# [Given problem]
Every line of the material is to be quoted verbatim, minus the pictures.

# [Information supplied]
┄┄┄┄┄┄┄┄┄┄┄┄┄┄┄┄┄┄┄┄

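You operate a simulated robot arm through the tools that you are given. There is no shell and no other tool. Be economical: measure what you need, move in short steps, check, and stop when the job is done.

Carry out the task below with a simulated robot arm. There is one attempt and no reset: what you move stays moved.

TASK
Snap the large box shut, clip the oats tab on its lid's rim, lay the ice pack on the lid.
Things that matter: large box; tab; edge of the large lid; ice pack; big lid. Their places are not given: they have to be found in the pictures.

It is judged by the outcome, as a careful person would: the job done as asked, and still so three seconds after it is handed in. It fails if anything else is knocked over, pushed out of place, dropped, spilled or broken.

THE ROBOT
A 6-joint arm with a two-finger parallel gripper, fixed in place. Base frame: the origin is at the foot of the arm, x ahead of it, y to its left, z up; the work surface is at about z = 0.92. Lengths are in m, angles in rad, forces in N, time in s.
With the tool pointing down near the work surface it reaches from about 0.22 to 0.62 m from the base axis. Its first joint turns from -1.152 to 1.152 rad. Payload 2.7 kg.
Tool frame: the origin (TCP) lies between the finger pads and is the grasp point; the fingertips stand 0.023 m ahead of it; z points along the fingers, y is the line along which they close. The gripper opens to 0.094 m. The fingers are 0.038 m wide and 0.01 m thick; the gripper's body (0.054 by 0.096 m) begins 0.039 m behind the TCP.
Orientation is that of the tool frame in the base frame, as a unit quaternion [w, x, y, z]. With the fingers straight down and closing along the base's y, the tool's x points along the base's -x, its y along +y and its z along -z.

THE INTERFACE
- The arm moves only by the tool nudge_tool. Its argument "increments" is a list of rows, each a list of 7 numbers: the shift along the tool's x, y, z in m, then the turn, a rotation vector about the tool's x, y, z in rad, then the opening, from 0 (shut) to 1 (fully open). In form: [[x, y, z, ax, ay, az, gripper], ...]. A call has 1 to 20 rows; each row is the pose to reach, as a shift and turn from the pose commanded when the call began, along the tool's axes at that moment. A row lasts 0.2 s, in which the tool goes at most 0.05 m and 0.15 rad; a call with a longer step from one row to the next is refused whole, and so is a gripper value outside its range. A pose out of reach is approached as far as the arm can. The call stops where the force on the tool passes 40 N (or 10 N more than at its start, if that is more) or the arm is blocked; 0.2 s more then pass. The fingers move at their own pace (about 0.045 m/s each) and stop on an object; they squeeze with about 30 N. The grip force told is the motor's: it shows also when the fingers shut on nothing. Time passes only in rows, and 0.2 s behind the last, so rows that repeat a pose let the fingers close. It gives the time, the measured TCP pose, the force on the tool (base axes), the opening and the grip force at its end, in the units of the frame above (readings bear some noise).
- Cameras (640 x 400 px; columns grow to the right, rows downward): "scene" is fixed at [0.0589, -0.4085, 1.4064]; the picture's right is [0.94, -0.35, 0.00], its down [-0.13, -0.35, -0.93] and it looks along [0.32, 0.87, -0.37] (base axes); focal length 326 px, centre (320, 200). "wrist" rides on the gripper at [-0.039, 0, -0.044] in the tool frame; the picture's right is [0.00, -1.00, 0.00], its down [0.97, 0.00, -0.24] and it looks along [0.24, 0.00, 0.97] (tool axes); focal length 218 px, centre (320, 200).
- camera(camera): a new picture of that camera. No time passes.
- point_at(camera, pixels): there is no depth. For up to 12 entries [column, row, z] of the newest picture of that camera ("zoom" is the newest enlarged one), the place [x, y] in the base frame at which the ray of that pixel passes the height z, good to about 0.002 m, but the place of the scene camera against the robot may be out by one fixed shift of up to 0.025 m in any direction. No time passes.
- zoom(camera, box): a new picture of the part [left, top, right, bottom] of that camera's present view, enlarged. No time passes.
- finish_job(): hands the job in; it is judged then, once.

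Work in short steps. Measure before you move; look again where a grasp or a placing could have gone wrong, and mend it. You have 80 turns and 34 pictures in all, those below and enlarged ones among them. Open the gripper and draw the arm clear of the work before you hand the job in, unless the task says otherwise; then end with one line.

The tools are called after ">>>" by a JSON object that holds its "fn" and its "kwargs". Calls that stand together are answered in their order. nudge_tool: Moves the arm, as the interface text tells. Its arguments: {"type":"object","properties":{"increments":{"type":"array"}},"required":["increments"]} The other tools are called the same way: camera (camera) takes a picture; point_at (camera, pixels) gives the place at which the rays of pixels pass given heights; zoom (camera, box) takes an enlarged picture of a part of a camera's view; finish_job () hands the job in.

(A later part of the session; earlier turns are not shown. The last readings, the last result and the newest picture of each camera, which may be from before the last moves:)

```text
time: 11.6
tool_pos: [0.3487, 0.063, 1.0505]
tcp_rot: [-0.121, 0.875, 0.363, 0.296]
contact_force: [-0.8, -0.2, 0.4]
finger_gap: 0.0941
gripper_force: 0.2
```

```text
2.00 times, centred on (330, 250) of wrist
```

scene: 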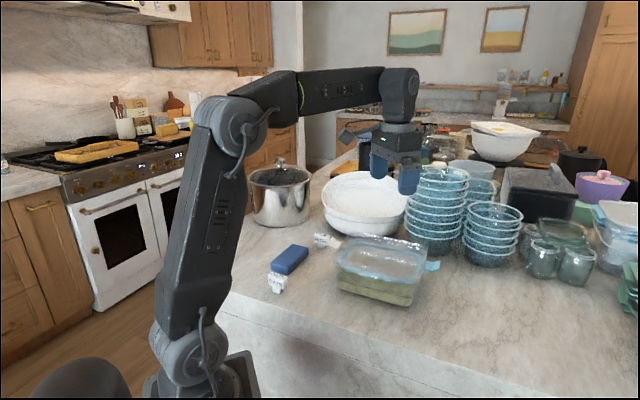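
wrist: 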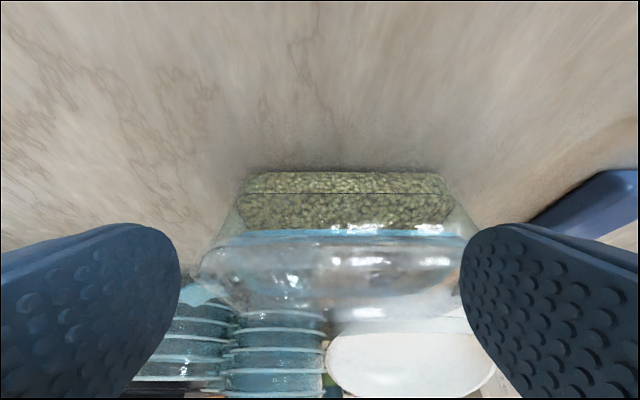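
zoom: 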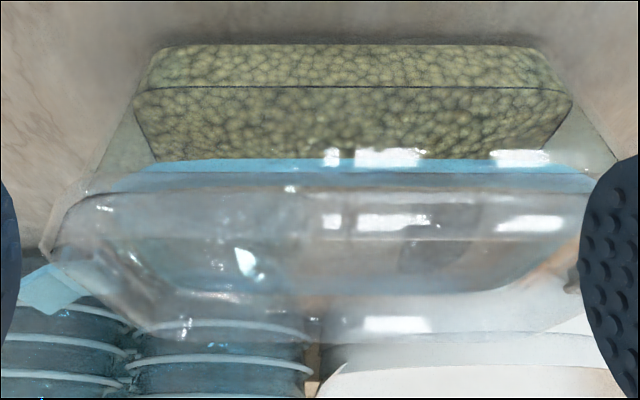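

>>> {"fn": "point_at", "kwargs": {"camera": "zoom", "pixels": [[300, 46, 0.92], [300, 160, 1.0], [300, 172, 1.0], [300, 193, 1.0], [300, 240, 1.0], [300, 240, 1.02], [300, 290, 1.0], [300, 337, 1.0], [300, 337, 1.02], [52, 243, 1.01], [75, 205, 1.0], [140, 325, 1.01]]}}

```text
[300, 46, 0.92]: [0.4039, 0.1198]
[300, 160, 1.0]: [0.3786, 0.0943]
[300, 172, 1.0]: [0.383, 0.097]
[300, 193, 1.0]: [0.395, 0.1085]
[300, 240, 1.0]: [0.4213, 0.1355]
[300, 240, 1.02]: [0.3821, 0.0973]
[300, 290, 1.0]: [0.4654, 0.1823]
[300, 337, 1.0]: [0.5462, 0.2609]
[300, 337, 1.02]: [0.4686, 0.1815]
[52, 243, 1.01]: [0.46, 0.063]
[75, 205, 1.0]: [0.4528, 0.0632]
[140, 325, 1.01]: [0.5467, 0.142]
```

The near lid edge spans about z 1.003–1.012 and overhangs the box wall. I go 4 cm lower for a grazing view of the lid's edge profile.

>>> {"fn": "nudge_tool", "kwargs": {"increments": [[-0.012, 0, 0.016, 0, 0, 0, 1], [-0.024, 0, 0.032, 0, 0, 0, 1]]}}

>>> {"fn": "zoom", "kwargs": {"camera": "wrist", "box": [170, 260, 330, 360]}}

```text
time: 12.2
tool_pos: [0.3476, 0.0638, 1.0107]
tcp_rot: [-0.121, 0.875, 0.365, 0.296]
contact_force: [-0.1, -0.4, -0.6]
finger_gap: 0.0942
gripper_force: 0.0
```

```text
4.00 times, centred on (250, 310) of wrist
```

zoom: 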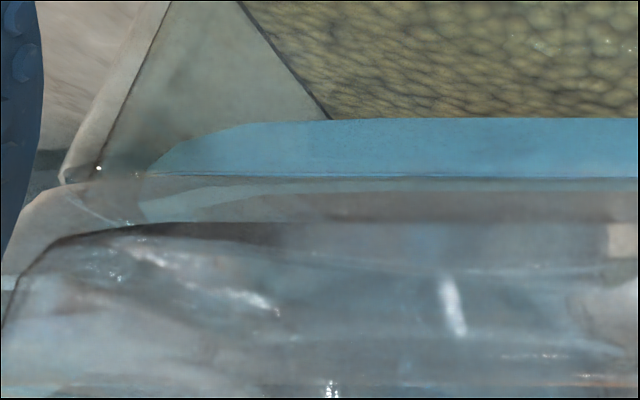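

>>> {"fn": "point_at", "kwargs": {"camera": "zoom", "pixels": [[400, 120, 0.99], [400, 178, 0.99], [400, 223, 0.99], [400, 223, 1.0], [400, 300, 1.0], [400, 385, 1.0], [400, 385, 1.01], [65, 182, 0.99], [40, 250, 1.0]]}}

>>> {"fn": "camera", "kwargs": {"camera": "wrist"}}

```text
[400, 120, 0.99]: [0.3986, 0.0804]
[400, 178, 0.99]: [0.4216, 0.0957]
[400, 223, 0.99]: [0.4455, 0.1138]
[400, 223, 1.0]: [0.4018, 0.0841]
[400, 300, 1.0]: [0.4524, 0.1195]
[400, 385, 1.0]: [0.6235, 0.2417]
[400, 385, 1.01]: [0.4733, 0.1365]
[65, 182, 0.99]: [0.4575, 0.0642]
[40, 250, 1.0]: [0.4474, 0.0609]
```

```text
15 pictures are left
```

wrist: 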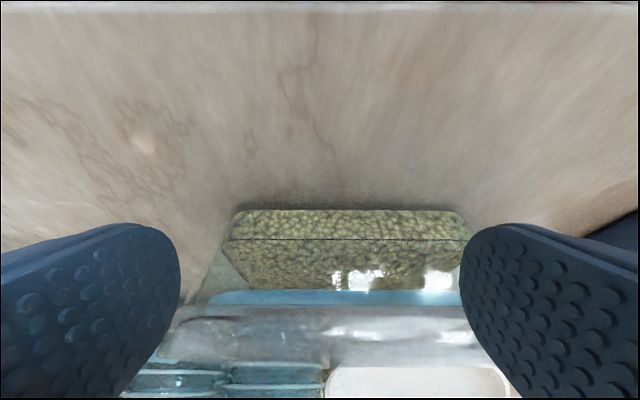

┄┄┄┄┄┄┄┄┄┄┄┄┄┄┄┄┄┄┄┄

# [Problem solution]
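You operate a simulated robot arm through the tools that you are given. There is no shell and no other tool. Be economical: measure what you need, move in short steps, check, and stop when the job is done.

Carry out the task below with a simulated robot arm. There is one attempt and no reset: what you move stays moved.

TASK
Snap the large box shut, clip the oats tab on its lid's rim, lay the ice pack on the lid.
Things that matter: large box; tab; edge of the large lid; ice pack; big lid. Their places are not given: they have to be found in the pictures.

It is judged by the outcome, as a careful person would: the job done as asked, and still so three seconds after it is handed in. It fails if anything else is knocked over, pushed out of place, dropped, spilled or broken.

THE ROBOT
A 6-joint arm with a two-finger parallel gripper, fixed in place. Base frame: the origin is at the foot of the arm, x ahead of it, y to its left, z up; the work surface is at about z = 0.92. Lengths are in m, angles in rad, forces in N, time in s.
With the tool pointing down near the work surface it reaches from about 0.22 to 0.62 m from the base axis. Its first joint turns from -1.152 to 1.152 rad. Payload 2.7 kg.
Tool frame: the origin (TCP) lies between the finger pads and is the grasp point; the fingertips stand 0.023 m ahead of it; z points along the fingers, y is the line along which they close. The gripper opens to 0.094 m. The fingers are 0.038 m wide and 0.01 m thick; the gripper's body (0.054 by 0.096 m) begins 0.039 m behind the TCP.
Orientation is that of the tool frame in the base frame, as a unit quaternion [w, x, y, z]. With the fingers straight down and closing along the base's y, the tool's x points along the base's -x, its y along +y and its z along -z.

THE INTERFACE
- The arm moves only by the tool nudge_tool. Its argument "increments" is a list of rows, each a list of 7 numbers: the shift along the tool's x, y, z in m, then the turn, a rotation vector about the tool's x, y, z in rad, then the opening, from 0 (shut) to 1 (fully open). In form: [[x, y, z, ax, ay, az, gripper], ...]. A call has 1 to 20 rows; each row is the pose to reach, as a shift and turn from the pose commanded when the call began, along the tool's axes at that moment. A row lasts 0.2 s, in which the tool goes at most 0.05 m and 0.15 rad; a call with a longer step from one row to the next is refused whole, and so is a gripper value outside its range. A pose out of reach is approached as far as the arm can. The call stops where the force on the tool passes 40 N (or 10 N more than at its start, if that is more) or the arm is blocked; 0.2 s more then pass. The fingers move at their own pace (about 0.045 m/s each) and stop on an object; they squeeze with about 30 N. The grip force told is the motor's: it shows also when the fingers shut on nothing. Time passes only in rows, and 0.2 s behind the last, so rows that repeat a pose let the fingers close. It gives the time, the measured TCP pose, the force on the tool (base axes), the opening and the grip force at its end, in the units of the frame above (readings bear some noise).
- Cameras (640 x 400 px; columns grow to the right, rows downward): "scene" is fixed at [0.0589, -0.4085, 1.4064]; the picture's right is [0.94, -0.35, 0.00], its down [-0.13, -0.35, -0.93] and it looks along [0.32, 0.87, -0.37] (base axes); focal length 326 px, centre (320, 200). "wrist" rides on the gripper at [-0.039, 0, -0.044] in the tool frame; the picture's right is [0.00, -1.00, 0.00], its down [0.97, 0.00, -0.24] and it looks along [0.24, 0.00, 0.97] (tool axes); focal length 218 px, centre (320, 200).
- camera(camera): a new picture of that camera. No time passes.
- point_at(camera, pixels): there is no depth. For up to 12 entries [column, row, z] of the newest picture of that camera ("zoom" is the newest enlarged one), the place [x, y] in the base frame at which the ray of that pixel passes the height z, good to about 0.002 m, but the place of the scene camera against the robot may be out by one fixed shift of up to 0.025 m in any direction. No time passes.
- zoom(camera, box): a new picture of the part [left, top, right, bottom] of that camera's present view, enlarged. No time passes.
- finish_job(): hands the job in; it is judged then, once.

Work in short steps. Measure before you move; look again where a grasp or a placing could have gone wrong, and mend it. You have 80 turns and 34 pictures in all, those below and enlarged ones among them. Open the gripper and draw the arm clear of the work before you hand the job in, unless the task says otherwise; then end with one line.

The tools are called after ">>>" by a JSON object that holds its "fn" and its "kwargs". Calls that stand together are answered in their order. nudge_tool: Moves the arm, as the interface text tells. Its arguments: {"type":"object","properties":{"increments":{"type":"array"}},"required":["increments"]} The other tools are called the same way: camera (camera) takes a picture; point_at (camera, pixels) gives the place at which the rays of pixels pass given heights; zoom (camera, box) takes an enlarged picture of a part of a camera's view; finish_job () hands the job in.

(A later part of the session; earlier turns are not shown. The last readings, the last result and the newest picture of each camera, which may be from before the last moves:)

```text
time: 11.6
tool_pos: [0.3487, 0.063, 1.0505]
tcp_rot: [-0.121, 0.875, 0.363, 0.296]
contact_force: [-0.8, -0.2, 0.4]
finger_gap: 0.0941
gripper_force: 0.2
```

```text
2.00 times, centred on (330, 250) of wrist
```

scene: 
wrist: 
zoom: 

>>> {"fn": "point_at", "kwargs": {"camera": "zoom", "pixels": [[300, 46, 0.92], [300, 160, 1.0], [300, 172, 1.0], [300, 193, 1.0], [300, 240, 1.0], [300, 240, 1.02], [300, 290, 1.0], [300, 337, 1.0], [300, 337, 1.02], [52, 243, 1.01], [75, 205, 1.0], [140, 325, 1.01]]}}

```text
[300, 46, 0.92]: [0.4039, 0.1198]
[300, 160, 1.0]: [0.3786, 0.0943]
[300, 172, 1.0]: [0.383, 0.097]
[300, 193, 1.0]: [0.395, 0.1085]
[300, 240, 1.0]: [0.4213, 0.1355]
[300, 240, 1.02]: [0.3821, 0.0973]
[300, 290, 1.0]: [0.4654, 0.1823]
[300, 337, 1.0]: [0.5462, 0.2609]
[300, 337, 1.02]: [0.4686, 0.1815]
[52, 243, 1.01]: [0.46, 0.063]
[75, 205, 1.0]: [0.4528, 0.0632]
[140, 325, 1.01]: [0.5467, 0.142]
```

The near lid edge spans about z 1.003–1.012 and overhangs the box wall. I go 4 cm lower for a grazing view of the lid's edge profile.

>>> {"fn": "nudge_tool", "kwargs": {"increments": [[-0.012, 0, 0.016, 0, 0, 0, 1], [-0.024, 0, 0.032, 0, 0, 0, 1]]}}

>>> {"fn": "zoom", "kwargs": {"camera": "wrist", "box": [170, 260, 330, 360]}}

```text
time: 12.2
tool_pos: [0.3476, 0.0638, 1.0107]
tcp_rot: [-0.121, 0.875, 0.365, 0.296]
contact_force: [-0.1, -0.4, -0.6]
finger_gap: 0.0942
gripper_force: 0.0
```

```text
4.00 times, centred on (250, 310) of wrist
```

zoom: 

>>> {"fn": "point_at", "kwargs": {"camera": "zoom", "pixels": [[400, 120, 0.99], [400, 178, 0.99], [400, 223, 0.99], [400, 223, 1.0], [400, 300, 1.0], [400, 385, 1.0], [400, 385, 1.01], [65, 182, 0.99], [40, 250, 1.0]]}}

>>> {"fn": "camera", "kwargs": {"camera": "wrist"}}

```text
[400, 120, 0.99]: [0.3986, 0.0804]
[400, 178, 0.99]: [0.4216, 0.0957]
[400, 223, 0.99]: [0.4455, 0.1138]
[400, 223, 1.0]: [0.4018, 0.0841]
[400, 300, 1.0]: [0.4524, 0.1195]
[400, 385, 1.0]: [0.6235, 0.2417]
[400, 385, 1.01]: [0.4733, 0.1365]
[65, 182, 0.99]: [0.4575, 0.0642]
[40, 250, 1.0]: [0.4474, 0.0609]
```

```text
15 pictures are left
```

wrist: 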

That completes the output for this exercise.